Simply put, this is great stuff. There are a few things that could probably have been done better (Takahashi uses FROM x,y WHERE clauses instead of using JOINs, for example), but I assume some things were done the way they are for maximum portability; JOINs aren't terribly common in MyISAM databases, for example (at least judging by the MySQL books I've been reading). Still, if you're using this as a text for teaching a class, you can add in supplementary material about the bits that aren't here, or that are taught differently than you'd do it. But as far as getting students to read and understand the material, you may be hard-pressed to find a book that's this fun anywhere else, and students who have fun while learning are happy students. Well worth your time. ****
Overall I found this book quite nice and helpful. I have 13 years of experience as a professional programmer but I've never done any database programming. The reason I'm writing this review is to raise one question/nitpick about the example application that it uses pretty much throughout.
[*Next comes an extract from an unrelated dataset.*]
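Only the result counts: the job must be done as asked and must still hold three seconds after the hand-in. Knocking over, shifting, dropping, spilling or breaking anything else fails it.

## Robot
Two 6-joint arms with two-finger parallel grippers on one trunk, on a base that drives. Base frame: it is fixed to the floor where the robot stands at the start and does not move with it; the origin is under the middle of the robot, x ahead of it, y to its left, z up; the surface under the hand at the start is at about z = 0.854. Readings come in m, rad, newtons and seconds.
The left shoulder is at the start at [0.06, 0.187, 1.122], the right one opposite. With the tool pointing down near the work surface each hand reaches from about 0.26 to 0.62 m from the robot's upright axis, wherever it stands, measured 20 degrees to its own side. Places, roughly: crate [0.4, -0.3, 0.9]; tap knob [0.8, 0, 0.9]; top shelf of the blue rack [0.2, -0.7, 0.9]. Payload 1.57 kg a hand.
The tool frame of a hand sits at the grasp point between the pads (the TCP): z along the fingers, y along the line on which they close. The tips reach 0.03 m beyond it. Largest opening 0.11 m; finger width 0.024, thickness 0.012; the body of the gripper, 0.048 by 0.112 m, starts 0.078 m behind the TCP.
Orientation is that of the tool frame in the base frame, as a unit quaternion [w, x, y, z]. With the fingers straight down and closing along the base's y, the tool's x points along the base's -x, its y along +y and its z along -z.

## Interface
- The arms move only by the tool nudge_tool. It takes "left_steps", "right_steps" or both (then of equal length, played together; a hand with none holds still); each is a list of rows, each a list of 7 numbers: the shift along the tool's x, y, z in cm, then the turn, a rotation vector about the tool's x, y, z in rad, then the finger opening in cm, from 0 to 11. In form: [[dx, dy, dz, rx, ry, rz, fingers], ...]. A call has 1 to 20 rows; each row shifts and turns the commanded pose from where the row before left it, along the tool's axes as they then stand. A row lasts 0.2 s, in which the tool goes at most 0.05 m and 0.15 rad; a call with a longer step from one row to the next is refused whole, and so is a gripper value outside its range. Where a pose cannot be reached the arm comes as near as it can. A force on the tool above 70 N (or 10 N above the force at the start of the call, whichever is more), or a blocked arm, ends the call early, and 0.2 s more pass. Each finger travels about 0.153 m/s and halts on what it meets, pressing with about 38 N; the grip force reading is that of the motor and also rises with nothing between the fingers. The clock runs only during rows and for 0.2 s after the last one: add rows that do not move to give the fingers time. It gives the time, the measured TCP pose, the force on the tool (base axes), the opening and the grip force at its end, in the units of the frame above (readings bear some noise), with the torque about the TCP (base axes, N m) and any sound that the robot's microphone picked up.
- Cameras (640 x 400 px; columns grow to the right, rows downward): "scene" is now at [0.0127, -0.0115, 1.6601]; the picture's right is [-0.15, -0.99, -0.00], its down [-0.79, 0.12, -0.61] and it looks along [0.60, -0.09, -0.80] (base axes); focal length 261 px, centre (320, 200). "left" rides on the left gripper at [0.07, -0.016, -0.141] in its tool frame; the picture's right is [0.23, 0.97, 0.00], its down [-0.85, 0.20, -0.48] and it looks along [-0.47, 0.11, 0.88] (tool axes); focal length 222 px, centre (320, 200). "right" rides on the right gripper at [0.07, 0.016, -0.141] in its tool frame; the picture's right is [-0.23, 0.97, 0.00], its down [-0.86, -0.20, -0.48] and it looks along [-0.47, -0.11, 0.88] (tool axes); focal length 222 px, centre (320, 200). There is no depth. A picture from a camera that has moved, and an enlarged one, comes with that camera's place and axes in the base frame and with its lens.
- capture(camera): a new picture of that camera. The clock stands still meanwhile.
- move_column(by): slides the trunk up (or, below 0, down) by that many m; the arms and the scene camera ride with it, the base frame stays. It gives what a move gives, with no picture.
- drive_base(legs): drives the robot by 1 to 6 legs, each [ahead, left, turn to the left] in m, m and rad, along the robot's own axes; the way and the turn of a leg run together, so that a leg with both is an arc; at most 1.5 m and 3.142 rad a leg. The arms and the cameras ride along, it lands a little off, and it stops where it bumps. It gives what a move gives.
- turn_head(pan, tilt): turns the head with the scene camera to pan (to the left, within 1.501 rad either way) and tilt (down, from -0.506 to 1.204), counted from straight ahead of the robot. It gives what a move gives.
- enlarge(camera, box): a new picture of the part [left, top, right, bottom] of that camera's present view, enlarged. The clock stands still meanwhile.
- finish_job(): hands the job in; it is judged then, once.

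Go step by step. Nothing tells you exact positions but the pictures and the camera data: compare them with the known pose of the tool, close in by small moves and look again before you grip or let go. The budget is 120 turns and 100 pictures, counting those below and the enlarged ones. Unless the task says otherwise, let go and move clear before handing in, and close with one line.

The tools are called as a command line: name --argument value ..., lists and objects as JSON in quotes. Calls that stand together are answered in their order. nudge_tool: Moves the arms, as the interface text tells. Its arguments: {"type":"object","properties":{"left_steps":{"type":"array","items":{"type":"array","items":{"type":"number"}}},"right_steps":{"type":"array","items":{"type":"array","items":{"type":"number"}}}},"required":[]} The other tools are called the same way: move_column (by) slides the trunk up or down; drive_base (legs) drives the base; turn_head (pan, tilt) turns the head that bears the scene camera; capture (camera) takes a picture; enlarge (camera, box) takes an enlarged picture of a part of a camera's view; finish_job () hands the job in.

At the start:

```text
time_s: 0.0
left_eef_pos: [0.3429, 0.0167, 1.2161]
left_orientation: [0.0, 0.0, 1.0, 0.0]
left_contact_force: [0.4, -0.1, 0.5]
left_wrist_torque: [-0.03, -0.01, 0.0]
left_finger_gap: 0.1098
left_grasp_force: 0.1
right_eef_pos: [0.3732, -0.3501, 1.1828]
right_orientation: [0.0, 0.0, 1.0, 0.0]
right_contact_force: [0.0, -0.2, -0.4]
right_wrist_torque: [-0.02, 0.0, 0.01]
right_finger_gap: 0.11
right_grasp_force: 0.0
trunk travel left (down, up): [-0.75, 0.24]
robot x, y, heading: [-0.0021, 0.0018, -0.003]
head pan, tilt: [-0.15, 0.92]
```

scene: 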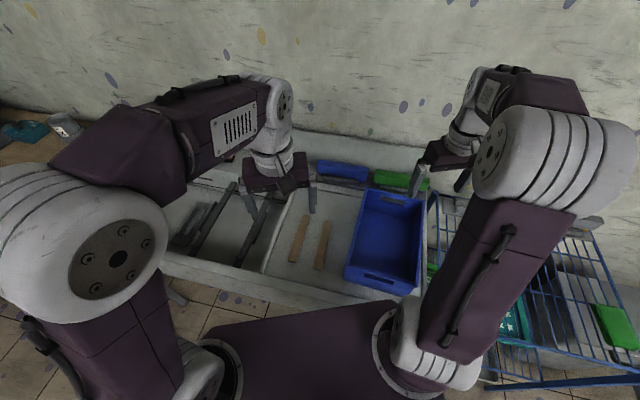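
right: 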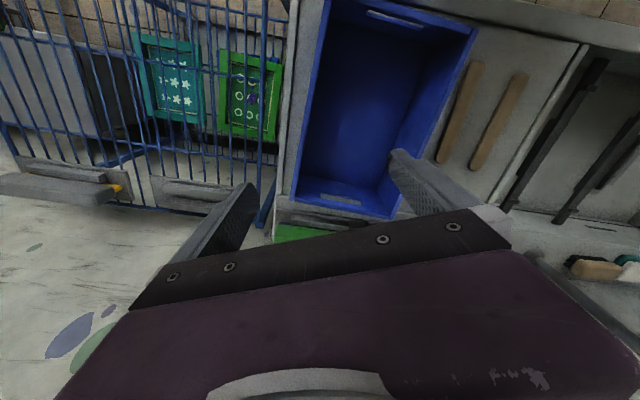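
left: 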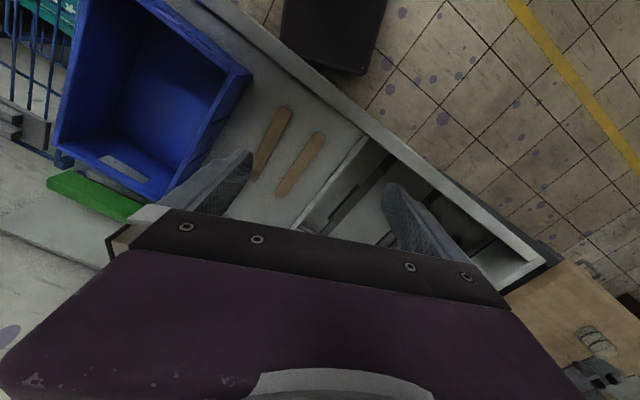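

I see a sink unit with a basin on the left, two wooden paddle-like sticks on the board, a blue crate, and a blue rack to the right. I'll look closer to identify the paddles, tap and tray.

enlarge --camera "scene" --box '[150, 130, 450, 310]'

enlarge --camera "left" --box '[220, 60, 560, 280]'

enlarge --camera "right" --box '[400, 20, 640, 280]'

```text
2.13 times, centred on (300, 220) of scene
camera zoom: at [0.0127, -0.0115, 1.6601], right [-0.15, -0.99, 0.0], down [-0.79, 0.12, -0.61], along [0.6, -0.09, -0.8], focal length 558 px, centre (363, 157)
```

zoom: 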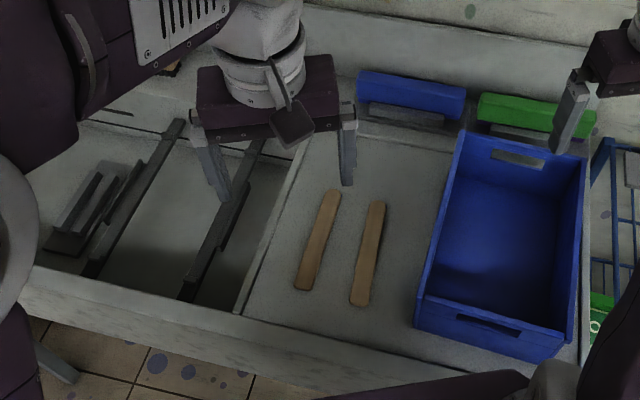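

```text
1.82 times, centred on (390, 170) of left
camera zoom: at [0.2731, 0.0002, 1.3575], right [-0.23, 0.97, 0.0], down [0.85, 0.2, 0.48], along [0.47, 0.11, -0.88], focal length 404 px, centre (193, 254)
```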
The example portrays it as feature that once a database is used, prices used in orders automatically update when prices change. It seems to me this is a bug, not a feature. In designing a real system, the prices recorded in an order should remain fixed at the time of order, shouldn't they? Maybe I'm looking for this example to be too realistic. On the other hand, this seems to me such an obvious concern that it makes the example a bit confusing.
My other nitpick is one I saw raised elsewhere, which is that the SQL syntax used for joins is a bit weird. In particular the JOIN keyword is not used; instead the join conditions are placed in the WHERE clause. The place where I saw this nitpick raised suggested it was an older syntax. In general joins are not really delved into, but I can't really fault the book for that; it is not trying to be an in-depth book.